OAS SOCIAL CHARTER ------------------ 

4. (C) Ambassador raised USG concerns regarding Venezuelan Government efforts to put forward a draft Social Charter for the OAS at a GOV-sponsored "ministerial" meeting in Caracas on 28 August. He stressed that the USG will not send a ministerial-level representative. The USG believes, he added, that the national proposal coming from Venezuela does not merit special consideration. U.S. and other member states also have contributions and views that must be taken into account in discussing a charter. Amorim replied that he definitely would not be attending the Caracas meeting, and was not aware of plans to attend by any other GOB minister. The GOB position is that a social charter, as with other OAS documents, must be a product of consensus and appropriate institutional discussions among all OAS member states, Amorim affirmed. 

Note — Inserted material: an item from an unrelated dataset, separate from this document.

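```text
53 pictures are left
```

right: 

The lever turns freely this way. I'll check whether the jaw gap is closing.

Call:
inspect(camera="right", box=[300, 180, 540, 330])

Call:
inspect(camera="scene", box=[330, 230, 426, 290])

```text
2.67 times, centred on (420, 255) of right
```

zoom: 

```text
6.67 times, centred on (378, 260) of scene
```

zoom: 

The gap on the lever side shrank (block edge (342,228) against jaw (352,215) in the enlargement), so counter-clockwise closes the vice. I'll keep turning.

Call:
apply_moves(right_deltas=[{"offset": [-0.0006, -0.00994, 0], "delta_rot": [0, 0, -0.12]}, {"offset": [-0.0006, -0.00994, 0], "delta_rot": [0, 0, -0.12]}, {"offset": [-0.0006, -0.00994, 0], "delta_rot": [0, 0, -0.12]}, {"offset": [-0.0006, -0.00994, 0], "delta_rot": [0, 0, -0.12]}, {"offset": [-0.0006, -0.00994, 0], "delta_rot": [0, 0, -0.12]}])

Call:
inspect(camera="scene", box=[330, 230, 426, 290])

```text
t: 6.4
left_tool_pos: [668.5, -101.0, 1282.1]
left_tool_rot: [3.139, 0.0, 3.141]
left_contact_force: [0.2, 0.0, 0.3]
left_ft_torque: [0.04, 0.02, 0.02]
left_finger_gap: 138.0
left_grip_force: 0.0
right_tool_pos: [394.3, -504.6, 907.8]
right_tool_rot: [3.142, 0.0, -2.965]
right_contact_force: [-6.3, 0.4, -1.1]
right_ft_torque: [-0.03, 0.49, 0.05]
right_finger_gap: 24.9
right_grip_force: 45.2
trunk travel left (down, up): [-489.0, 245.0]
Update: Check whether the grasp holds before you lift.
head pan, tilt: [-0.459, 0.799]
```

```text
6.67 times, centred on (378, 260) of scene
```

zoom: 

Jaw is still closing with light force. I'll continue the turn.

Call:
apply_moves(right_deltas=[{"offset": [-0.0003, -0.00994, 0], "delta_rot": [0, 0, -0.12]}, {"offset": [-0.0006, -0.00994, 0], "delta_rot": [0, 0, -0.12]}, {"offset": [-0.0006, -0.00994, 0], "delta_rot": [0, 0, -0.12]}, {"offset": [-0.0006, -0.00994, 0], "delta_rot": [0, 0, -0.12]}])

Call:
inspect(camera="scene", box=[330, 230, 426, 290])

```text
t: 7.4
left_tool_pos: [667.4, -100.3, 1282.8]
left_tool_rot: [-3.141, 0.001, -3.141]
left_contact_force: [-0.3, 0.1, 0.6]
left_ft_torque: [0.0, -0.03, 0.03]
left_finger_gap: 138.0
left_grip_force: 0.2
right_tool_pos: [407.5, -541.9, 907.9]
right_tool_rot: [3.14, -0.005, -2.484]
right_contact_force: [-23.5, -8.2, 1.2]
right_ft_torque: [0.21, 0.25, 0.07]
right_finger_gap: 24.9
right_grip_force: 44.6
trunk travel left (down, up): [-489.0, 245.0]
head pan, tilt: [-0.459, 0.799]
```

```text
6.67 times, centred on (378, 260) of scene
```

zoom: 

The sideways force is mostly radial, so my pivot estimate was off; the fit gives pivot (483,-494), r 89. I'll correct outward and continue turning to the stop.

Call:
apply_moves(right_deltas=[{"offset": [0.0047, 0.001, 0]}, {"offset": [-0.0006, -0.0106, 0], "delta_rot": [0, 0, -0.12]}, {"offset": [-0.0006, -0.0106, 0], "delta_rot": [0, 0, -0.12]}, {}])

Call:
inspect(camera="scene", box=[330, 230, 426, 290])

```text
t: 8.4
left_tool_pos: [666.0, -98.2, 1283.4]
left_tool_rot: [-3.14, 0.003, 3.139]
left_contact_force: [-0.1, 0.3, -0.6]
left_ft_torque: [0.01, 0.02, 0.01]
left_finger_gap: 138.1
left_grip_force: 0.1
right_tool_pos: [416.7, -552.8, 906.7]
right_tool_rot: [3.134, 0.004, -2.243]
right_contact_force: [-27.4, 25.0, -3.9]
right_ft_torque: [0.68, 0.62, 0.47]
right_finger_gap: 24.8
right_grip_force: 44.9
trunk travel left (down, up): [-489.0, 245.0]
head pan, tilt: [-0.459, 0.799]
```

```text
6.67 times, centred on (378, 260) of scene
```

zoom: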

COMPULSORY LICENSING -------------------- 

5. (C) Ambassador voiced continued USG concerns about the potential for compulsory licensing of U.S. HIV/AIDS medications in Brazil. Amorim replied that he strongly prefers a negotiated settlement of the question with U.S. companies, and will continue to work with the health ministry and others to achieve that outcome. Amorim did opine that, in his view, U.S. companies need to produce more forward-leaning proposals for negotiation. Further, Amorim's view is that it is legitimate under the TRIPS mechanism for Brazil to implement compulsory licensing given the free, public health aspect of its HIV/AIDS programs, if a negotiated outcome is not reached. Ambassador noted that this would be a misuse of TRIPS, in the USG's view. Amorim rejoined that he and his ministry seek a negotiated accord. 

POSSIBLE POTUS VISIT -------------------- 

6. (C) Amorim asked about plans for a POTUS visit later in the year, and was assured by Ambassador that planning continues apace for a visit and there may be a public announcement after in the near future. Amorim and the Ambassador agreed that a two-stop visit, including Brasilia and one other destination in Brazil, would be attractive and should be further considered. A visit would be salutary for bilateral relations, both agreed, as would further efforts to develop joint U.S.-Brazil assistance projects in both Haiti and Africa. 

7. (C) Comment. Amorim was relaxed and amiable in the forty-minute meeting, and Haiti was clearly his central theme. His personal commitment appears solid, and we also believe that Lula likely considers the Brazilian-led Haiti mission as a legacy achievement for his mandate. Hence the GOB appears to be on board with contributing to a continued international presence beyond the February 2006 elections, but its worries about negative public-relations blowback from forceful military operations may continue and intensify as Brazil's own 2006 elections approach, and if the corruption scandals rocking Lula's government weaken GOB credibility in defending a mission that does not enjoy a broad base of support in Brazilian society. On that point, Amorim's appeals for a public diplomacy campaign and immediate civil affairs and humanitarian projects to consolidate Haitian support are real and urgent requests for efforts that may reinforce the GOB's position with its own public.